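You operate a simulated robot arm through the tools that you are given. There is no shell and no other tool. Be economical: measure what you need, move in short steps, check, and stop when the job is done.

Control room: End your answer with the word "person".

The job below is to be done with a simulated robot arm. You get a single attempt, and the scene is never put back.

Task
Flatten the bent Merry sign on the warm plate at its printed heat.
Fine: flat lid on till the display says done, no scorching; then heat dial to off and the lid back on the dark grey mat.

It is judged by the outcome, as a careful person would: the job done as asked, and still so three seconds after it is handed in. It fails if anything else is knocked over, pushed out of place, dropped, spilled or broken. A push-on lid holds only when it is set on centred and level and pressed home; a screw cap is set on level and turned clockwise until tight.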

• REQUIREMENT
Each line of the material above needs to be quoted exactly, please. The answer is a JSON array that holds each line as a string and skips blank lines.

• THE OUTPUT
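[
  "You operate a simulated robot arm through the tools that you are given. There is no shell and no other tool. Be economical: measure what you need, move in short steps, check, and stop when the job is done.",
  "Control room: End your answer with the word \"person\".",
  "The job below is to be done with a simulated robot arm. You get a single attempt, and the scene is never put back.",
  "Task",
  "Flatten the bent Merry sign on the warm plate at its printed heat.",
  "Fine: flat lid on till the display says done, no scorching; then heat dial to off and the lid back on the dark grey mat.",
  "It is judged by the outcome, as a careful person would: the job done as asked, and still so three seconds after it is handed in. It fails if anything else is knocked over, pushed out of place, dropped, spilled or broken. A push-on lid holds only when it is set on centred and level and pressed home; a screw cap is set on level and turned clockwise until tight."
]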